The reality is that an open-ended war in Gaza has always suited Netanyahu and his supporters more than the interest of Israelis as a whole.

It has allowed Netanyahu and his supporters to kick the issue of accountability for the failings associated with Hamas’s surprise attack on Israel on 7 October 2023 into the long grass. It has also allowed the Israeli prime minister, on trial for corruption charges, to present an image in the dock of a figure preoccupied with his country’s security for whom the proceedings are a distraction.

As a wartime leader, he has invoked the longstanding convention in Israel that unity should trump politics to glue together his fractious coalition of the right and far right.

The deal exposes Netanyahu on all of those fronts, which explains why he has been uncomfortable with being tied to it.

The problem is all politics. Netanyahu can probably win a binding vote in his cabinet, but that could risk his coalition collapsing if the far-right parties walk away, potentially hastening elections that he has no guarantee of winning.

On top of all that is the dawning realisation that Donald Trump’s interest in Israel, its war, and above all Netanyahu are at best transactional and built on far shakier foundations than the troubled relationship with the Biden administration, which has sucked up the humiliations piled on it by Netanyahu.

If there is a conundrum it is that, in the short term, Israeli political analysts see a deal that ensures the release of hostages held in Gaza and a phased end to Israel’s offensive against Hamas as a widely popular move that would be likely to benefit Netanyahu.

“Netanyahu is flailing,” said the pollster and academic Dahlia Scheindlin, who believes that the Israeli cabinet will ultimately sign off on the deal. “He’s famous as being someone who can be paralysed by that pressure. He is going through one of those spells where he can’t choose between conflicting loyalties.

“But he manufactured this situation, starting when he brought in [the far-right ministers] Itamar Ben-Gvir and Bezalel Smotrich, and then prioritising them at every stage over other options.

“[Nevertheless] he is in a good position for elections because of the perception that he has damaged the Iranian-led axis of resistance in Lebanon and elsewhere. He’s back to where his base was before the war. With 70% of Israelis supporting a deal, he would expect a boost.”

The big unknown is around Trump and how the incoming president’s relationship with Netanyahu might play out.

“My feeling is that that’s a missing piece,” said Scheindlin. “What is the substance behind Trump’s leverage on Netanyahu [to do a deal]? No one knows.”

In particular, Netanyahu will be dependent on a Trump White House to shield him from arrest and prosecution at the international criminal court as well as maintaining US military assistance to Israel.

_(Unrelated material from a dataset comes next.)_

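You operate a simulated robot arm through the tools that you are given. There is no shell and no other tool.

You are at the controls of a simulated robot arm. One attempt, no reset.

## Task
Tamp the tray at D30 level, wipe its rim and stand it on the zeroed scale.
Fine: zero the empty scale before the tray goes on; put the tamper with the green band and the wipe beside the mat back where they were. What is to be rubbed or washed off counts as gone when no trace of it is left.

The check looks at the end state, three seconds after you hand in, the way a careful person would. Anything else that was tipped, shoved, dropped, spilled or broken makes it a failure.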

The extent of Trump’s interest in Israel and Netanyahu – beyond his loud insistence that he did not want to inherit the Gaza war – remains unclear, as does the way in which Israeli voters will internalise the events of the past 15 months of war when faced with the prospect of elections, early or otherwise.

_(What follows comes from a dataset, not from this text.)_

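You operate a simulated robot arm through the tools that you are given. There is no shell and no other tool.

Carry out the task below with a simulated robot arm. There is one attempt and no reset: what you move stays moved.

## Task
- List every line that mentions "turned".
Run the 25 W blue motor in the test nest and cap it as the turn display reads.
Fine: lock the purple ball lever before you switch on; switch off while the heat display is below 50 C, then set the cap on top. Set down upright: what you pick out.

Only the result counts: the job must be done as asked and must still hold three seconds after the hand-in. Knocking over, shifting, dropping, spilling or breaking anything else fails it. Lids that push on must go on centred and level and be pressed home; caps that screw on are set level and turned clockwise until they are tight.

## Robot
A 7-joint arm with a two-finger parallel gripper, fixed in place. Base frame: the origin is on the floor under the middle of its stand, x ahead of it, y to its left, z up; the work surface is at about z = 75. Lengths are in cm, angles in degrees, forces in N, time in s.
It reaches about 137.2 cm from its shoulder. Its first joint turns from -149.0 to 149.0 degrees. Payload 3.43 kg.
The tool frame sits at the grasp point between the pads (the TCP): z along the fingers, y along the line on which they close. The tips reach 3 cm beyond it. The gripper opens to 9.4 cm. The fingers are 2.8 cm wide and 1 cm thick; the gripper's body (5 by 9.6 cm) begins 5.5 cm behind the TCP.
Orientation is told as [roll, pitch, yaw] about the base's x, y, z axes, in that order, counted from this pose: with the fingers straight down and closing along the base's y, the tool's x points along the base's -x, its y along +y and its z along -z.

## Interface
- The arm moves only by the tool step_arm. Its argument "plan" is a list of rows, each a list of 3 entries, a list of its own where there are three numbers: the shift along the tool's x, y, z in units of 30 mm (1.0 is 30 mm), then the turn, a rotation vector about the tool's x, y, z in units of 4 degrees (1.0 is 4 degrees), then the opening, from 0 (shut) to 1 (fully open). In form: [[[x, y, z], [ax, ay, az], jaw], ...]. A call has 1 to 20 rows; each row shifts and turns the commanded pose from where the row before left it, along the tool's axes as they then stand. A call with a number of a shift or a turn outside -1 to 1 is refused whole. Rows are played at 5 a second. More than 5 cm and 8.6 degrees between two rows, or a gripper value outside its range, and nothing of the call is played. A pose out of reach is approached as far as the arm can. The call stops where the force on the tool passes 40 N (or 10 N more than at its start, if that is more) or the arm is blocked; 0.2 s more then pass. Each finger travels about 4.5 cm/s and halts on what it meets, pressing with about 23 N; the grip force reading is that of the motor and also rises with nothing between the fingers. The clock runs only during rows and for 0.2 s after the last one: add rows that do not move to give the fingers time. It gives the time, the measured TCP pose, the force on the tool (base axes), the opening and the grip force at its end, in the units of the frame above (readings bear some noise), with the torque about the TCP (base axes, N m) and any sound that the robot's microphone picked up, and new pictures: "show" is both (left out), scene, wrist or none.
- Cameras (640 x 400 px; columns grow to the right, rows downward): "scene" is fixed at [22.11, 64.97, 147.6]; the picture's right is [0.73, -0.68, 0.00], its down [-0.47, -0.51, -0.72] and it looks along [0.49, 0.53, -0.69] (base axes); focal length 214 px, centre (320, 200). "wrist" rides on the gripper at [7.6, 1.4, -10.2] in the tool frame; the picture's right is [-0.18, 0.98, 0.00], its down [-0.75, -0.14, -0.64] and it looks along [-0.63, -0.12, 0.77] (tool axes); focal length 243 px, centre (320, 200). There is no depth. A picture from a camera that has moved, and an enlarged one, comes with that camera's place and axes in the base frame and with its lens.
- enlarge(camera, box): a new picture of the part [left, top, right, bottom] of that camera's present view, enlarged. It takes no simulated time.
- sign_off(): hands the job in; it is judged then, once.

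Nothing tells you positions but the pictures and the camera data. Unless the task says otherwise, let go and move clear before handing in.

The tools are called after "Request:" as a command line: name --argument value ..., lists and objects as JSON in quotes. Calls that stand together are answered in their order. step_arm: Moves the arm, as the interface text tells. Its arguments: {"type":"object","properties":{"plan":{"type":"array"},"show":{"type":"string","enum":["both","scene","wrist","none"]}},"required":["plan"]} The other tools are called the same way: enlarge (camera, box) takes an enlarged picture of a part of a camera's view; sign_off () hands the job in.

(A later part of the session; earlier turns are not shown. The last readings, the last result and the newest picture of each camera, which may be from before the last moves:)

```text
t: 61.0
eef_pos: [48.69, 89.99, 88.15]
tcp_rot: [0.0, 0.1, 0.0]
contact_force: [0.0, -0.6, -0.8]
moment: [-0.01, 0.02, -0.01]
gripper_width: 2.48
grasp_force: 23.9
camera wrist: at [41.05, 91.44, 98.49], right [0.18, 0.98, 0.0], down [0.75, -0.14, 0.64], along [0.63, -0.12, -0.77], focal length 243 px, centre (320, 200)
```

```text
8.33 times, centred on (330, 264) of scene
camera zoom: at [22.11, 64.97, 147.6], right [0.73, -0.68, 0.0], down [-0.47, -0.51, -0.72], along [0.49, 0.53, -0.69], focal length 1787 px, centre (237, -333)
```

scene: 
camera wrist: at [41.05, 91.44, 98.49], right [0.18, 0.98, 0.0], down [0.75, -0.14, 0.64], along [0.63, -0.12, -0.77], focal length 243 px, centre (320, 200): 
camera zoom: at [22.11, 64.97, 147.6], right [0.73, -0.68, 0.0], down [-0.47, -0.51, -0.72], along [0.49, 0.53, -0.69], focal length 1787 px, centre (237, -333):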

“You know what’s written [in the agreement] and you know what was written in the previous proposals, the ones that we nearly settled on with Hamas,” an Israeli official told the newspaper Yedioth Ahronoth, summing up the feelings of many. “It’s appalling to think that we could have signed this so long ago,” said the official. “And it can’t be avoided – coupled with the happiness is the terrible thought that gnaws away at you relentlessly.”

The result of these converging pressures and uncertainties has been to push Netanyahu into declaring what many suspect is a manufactured crisis over the deal, accusing Hamas of reneging while also trying to suggest that Israel will return to fighting in the deal’s second phase.

This “version of the deal”, Haaretz’s Amir Tibon wrote, “appears in statements and briefings published by Netanyahu’s office and his media loyalists where phase two of the deal is a dead letter, and Israel is hell-bent on renewing the war after the completion of phase one, even at the cost of sacrificing its male hostages [still remaining in Gaza after phase one]”.

What will have occurred to many observers is that it has been precisely this concern that has been worrying Hamas’s negotiators, who signed up to the deal all the same.

If one thing is clear it is that – intentionally or otherwise – Netanyahu’s behaviour bodes ill for a deal that relies on new negotiations to begin during the first phase, ahead of any second phase.

There is concern that the phased approach builds in the risk of failure at every subsequent turn. Even if the Israeli cabinet signs off on the deal, it appears it may not be the last word.